C’est une manière de continuer à défiscaliser tout en soutenant la création de valeur réelle.

Vers une défiscalisation plus responsable

La fin du Pinel signe la fin d’une logique purement quantitative : celle de “construire pour défiscaliser”.
Les nouveaux dispositifs privilégient une approche qualitative :

  • réhabiliter plutôt que construire,
  • loger mieux plutôt que plus,
  • et intégrer les enjeux climatiques au cœur des politiques fiscales.

Cette évolution reflète une maturité collective.
La défiscalisation de demain ne sera pas seulement un avantage comptable, mais un engagement citoyen.
L’investisseur devient un acteur de l’équilibre social et environnemental, au même titre qu’un entrepreneur responsable l’est dans son entreprise.

Vision : l’investisseur de demain

Il y a dix ans, la loi Pinel symbolisait l’ère de la défiscalisation de masse.
Demain, ses remplaçants – Denormandie, Loc’Avantages, BRS – inaugureront celle de la défiscalisation de sens.

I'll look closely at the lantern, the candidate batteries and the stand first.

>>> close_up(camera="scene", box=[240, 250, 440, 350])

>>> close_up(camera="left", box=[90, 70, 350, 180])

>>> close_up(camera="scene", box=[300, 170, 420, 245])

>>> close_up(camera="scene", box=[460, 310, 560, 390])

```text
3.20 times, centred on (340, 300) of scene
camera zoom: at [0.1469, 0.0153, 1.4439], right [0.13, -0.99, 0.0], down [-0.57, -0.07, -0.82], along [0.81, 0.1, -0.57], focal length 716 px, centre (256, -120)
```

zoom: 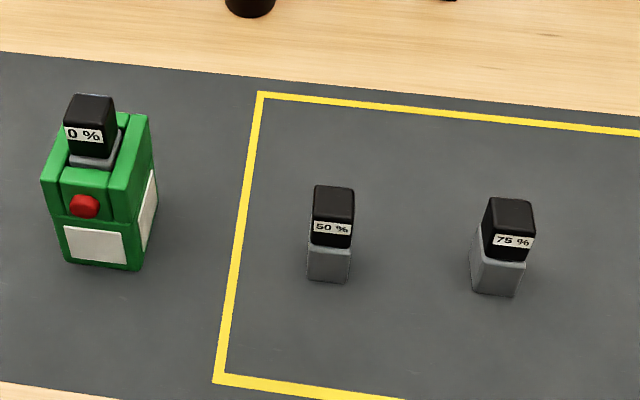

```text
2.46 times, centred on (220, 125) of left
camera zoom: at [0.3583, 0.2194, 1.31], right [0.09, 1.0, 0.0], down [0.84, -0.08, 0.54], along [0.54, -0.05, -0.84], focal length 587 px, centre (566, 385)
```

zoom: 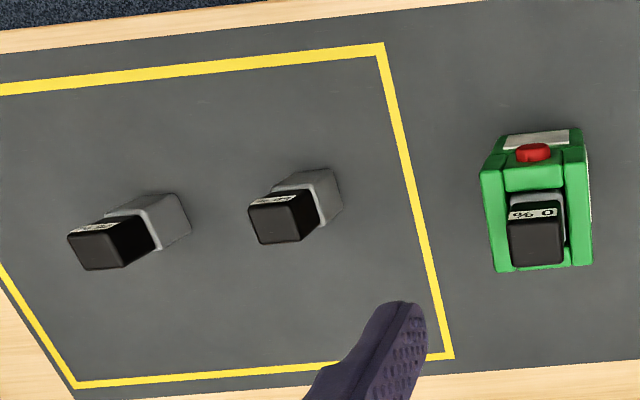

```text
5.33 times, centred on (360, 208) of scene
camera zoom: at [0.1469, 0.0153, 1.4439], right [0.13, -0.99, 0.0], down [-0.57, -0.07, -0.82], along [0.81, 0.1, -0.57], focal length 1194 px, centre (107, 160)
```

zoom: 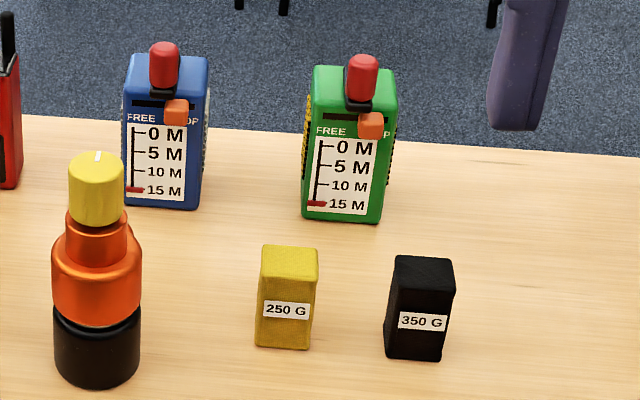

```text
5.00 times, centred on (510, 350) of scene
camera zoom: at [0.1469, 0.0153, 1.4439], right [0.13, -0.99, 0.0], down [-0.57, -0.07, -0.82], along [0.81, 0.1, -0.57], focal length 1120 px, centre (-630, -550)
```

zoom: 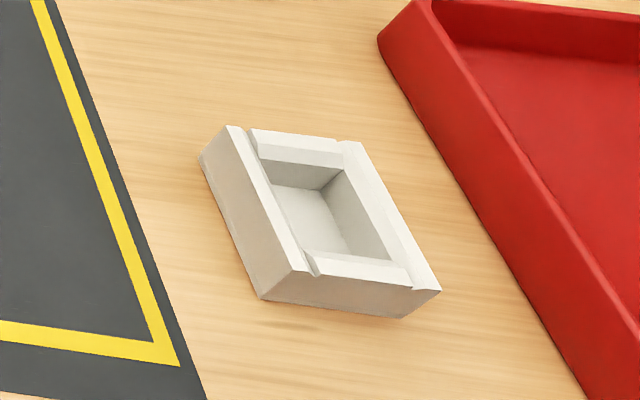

L’investisseur de demain cherchera moins à réduire son impôt qu’à aligner son patrimoine sur ses valeurs.
Il privilégiera la qualité de l’actif, la solidité du territoire, et la cohérence de l’impact environnemental.
Il ne cherchera pas le “bon plan fiscal”, mais le bon projet humain.

En réalité, la fin du Pinel n’est pas une perte d’opportunité.
C’est une chance de redéfinir la notion même d’investissement locatif : plus local, plus durable, plus intelligent.

« Le patrimoine n’est pas ce que l’on possède. C’est ce que l’on construit pour durer. »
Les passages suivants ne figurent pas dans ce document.